Le xixe siècle a été tout particulièrement fécond en images. L’invention de la lithographie populaire, puis la création des journaux illustrés vers 1830 et les extraordinaires progrès de l’impression en couleur ont contribué à substituer peu à peu le papier image à la toile peinte et encadrée. Le tableau se meurt ; mais la démocratique image s’insinue partout, couvre les murs à la façon des anciennes fresques décoratives et envahit aussi la presse politique quotidienne, où elle parvient très heureusement à remplacer les longues chroniques par des portraits ou des reproductions instantanées bien plus documentaires que les phrases d’un écrivain bavard. […] L’image a cet énorme avantage d’être à la portée de tous. Il n’est pas de si petit bourgeois qui, en fouillant sa bibliothèque, ses placards, ses paperasses, ne puisse retrouver quelques anciens volumes de L’Illustration ou du Charivari, quelques caricatures, quelques estampes, quelques journaux27.

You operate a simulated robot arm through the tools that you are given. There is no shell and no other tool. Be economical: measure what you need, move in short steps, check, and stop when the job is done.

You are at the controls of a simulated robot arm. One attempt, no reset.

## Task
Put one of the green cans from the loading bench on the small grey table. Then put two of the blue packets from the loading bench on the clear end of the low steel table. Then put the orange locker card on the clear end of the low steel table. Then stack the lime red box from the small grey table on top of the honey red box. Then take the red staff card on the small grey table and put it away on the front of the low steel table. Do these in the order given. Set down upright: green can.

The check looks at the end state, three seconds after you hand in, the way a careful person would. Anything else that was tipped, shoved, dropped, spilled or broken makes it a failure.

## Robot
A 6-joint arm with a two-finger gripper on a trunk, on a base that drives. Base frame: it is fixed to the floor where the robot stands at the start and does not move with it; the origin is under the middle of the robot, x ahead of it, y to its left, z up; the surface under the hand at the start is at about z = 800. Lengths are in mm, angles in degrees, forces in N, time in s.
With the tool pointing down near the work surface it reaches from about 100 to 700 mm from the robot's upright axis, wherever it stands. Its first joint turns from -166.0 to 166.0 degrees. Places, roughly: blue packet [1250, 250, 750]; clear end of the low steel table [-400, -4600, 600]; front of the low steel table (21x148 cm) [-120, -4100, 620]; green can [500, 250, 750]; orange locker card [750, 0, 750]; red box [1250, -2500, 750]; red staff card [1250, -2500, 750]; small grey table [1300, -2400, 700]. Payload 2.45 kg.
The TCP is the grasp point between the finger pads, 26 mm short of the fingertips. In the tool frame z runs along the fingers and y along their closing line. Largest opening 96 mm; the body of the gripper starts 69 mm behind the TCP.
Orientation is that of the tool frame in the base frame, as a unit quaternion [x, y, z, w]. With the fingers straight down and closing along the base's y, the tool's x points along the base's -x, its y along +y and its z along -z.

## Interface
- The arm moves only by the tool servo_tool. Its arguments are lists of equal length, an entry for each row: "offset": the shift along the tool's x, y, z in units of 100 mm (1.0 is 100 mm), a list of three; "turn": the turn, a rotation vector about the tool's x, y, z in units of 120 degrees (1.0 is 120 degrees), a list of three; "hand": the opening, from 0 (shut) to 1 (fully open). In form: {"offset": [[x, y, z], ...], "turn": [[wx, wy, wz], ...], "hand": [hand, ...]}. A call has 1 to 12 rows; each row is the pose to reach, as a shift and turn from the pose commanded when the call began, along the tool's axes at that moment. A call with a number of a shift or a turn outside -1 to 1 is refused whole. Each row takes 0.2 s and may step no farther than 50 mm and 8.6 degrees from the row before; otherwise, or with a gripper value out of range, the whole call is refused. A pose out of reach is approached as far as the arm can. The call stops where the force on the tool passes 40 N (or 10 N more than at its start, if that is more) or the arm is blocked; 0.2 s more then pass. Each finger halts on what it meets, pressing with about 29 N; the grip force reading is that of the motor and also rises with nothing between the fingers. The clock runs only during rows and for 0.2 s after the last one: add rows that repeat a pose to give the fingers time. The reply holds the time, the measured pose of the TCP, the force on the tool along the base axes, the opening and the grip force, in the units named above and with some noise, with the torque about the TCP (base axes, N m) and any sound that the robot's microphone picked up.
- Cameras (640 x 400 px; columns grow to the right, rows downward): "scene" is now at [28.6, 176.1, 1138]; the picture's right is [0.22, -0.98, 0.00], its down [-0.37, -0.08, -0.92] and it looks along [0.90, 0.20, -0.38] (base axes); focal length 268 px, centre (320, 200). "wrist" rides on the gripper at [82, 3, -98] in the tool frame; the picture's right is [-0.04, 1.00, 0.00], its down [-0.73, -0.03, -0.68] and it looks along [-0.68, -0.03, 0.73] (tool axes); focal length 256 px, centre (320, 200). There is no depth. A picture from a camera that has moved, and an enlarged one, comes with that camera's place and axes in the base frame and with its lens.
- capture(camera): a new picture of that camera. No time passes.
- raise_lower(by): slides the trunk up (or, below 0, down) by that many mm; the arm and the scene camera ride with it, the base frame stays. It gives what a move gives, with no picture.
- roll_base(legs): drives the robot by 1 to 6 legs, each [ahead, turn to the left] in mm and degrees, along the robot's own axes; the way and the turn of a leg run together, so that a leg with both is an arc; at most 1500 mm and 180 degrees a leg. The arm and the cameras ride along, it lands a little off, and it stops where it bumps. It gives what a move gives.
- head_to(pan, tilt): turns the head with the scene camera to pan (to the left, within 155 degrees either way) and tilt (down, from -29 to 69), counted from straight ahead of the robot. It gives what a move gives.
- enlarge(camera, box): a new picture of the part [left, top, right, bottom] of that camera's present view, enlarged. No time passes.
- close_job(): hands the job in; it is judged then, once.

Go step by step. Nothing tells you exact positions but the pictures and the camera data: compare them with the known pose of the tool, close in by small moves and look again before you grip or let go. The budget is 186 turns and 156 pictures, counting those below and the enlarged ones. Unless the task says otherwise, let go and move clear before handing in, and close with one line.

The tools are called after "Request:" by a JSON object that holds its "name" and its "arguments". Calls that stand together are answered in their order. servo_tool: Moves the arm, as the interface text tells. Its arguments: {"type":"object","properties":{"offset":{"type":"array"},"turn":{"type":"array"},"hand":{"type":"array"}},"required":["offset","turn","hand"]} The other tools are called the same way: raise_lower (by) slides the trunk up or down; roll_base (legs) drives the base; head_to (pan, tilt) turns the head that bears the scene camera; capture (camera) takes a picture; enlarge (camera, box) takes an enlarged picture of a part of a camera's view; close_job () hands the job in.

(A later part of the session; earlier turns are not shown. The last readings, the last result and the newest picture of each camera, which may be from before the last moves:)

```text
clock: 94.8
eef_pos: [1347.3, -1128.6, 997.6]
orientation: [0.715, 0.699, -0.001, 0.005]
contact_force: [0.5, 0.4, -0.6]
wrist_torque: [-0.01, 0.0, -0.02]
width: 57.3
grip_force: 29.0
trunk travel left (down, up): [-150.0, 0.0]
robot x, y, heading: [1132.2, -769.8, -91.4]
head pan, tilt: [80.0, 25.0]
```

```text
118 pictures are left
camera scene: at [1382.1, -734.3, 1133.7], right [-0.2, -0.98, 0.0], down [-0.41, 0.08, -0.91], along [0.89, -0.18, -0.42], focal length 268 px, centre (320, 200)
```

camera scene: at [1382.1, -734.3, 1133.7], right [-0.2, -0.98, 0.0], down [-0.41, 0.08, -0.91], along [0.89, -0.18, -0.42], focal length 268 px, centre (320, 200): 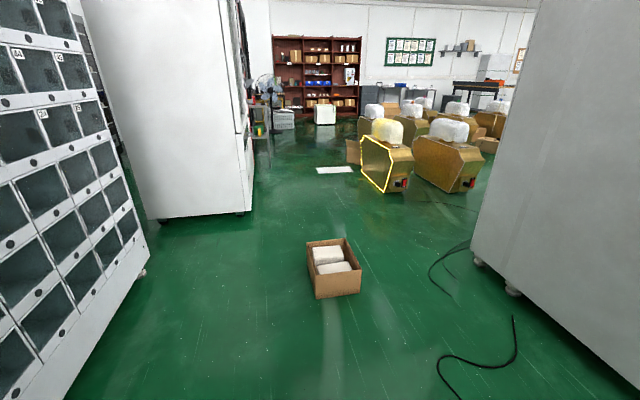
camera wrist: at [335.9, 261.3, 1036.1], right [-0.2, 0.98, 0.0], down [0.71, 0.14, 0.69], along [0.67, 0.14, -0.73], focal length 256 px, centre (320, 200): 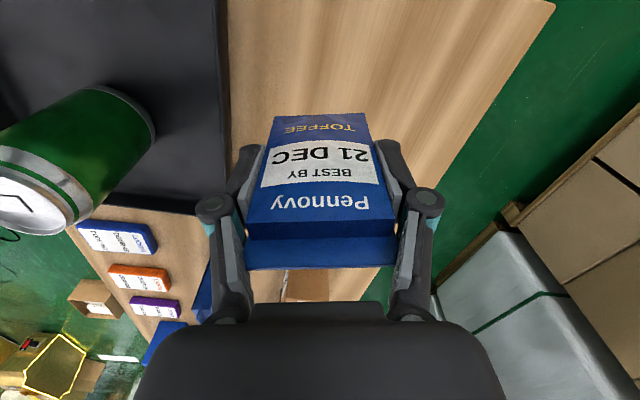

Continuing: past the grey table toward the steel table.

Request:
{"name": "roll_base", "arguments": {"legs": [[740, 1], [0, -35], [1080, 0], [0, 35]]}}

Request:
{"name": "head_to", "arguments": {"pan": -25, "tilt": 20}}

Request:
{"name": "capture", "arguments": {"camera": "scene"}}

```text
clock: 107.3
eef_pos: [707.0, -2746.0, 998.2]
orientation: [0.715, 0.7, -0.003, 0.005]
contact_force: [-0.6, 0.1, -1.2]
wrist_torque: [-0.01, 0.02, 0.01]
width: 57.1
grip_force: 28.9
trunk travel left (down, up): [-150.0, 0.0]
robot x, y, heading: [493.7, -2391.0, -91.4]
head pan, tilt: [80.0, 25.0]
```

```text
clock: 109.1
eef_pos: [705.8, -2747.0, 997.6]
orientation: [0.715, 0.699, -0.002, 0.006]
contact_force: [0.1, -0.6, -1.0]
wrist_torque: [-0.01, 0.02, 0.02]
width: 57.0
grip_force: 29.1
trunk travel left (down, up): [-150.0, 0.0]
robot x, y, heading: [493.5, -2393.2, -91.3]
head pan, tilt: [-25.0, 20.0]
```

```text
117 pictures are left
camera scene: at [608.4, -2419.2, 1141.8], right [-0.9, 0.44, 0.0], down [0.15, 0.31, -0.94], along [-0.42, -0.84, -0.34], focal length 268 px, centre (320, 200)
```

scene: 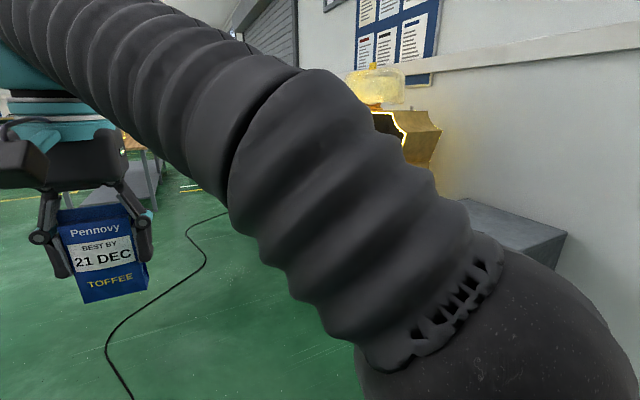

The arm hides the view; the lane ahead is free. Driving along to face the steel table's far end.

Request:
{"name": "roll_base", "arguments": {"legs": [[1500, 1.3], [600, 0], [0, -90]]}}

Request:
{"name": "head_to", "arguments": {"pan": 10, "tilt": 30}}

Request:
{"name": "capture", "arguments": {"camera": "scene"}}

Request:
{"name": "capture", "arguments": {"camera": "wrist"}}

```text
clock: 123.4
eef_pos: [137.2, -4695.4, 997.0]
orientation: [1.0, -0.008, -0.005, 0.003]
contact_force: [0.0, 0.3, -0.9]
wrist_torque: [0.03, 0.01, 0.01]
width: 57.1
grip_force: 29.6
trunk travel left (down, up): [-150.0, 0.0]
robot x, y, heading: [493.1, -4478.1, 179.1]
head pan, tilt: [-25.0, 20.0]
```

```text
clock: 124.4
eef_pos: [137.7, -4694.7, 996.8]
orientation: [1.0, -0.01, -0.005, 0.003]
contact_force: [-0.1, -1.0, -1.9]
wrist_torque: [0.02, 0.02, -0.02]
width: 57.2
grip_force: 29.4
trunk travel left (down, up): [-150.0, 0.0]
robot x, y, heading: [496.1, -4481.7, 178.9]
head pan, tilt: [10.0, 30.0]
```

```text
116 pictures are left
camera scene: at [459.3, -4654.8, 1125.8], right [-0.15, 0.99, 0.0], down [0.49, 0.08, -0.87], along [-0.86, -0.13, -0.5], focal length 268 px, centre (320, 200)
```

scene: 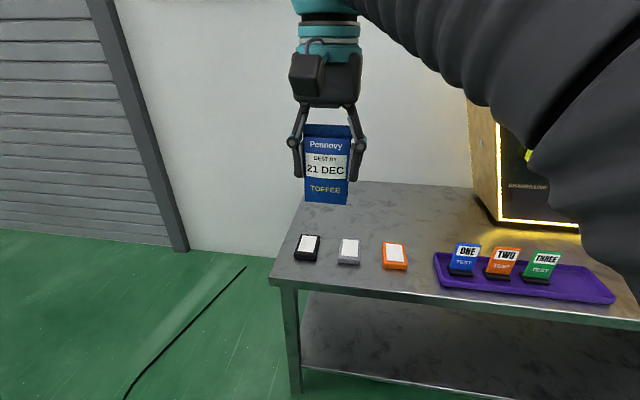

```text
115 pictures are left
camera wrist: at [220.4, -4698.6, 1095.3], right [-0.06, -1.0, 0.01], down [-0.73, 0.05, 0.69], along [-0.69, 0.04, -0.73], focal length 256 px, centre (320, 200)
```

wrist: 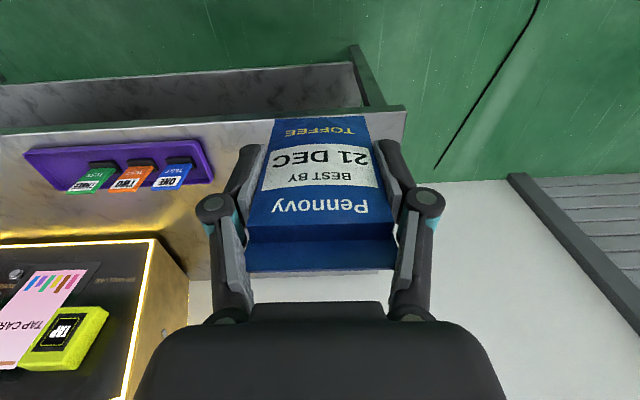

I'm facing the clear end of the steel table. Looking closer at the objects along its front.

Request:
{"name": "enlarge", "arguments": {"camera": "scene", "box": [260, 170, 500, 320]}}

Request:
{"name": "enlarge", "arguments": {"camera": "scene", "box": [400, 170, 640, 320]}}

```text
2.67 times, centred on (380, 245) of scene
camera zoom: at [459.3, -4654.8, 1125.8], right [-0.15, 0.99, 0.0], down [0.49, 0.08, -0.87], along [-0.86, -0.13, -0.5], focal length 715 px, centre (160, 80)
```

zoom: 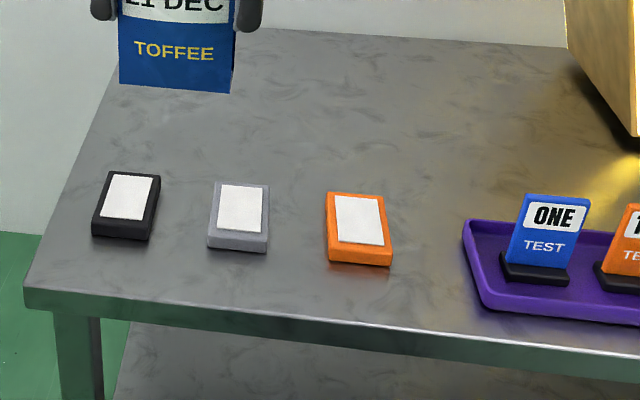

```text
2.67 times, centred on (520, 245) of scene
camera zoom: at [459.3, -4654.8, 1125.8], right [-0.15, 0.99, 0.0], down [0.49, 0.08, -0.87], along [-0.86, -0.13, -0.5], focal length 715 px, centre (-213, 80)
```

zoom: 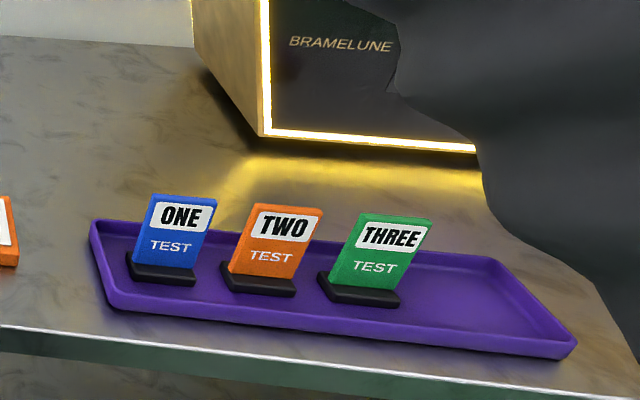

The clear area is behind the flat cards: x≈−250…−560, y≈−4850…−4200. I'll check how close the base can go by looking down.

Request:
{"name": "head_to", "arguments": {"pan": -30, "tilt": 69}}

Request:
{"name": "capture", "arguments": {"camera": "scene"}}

26Il y a de vives précautions à prendre avec l’adjectif « populaire » que cet auteur emploie insouciamment, en le confondant d’ailleurs avec la petite bourgeoisie28. Vers 1900, « populaire » sous‑entend souvent « publicité » au sens où un produit est disponible aux yeux de tous, « à la portée de tous », à même l’espace public. Cette assertion est déjà problématique, mais il faut également que le « public » sous-tendu regarde, comprenne, apprécie, puisse acheter. À l’inverse, les images surgissent effectivement dans l’espace public, au grand mécontentement de la justice, des milieux conservateurs et des ligues de vertu. Qu’importe, ce qui compte, c’est la façon dont les dessinateurs vivent leur état et se définissent comme médiateurs du réel. Deberdt ne fait d’ailleurs aucune différence entre images drôles et tristes, le support médiatique leur assurant un statut spécifique, au-delà de la satire ou de l’instructif.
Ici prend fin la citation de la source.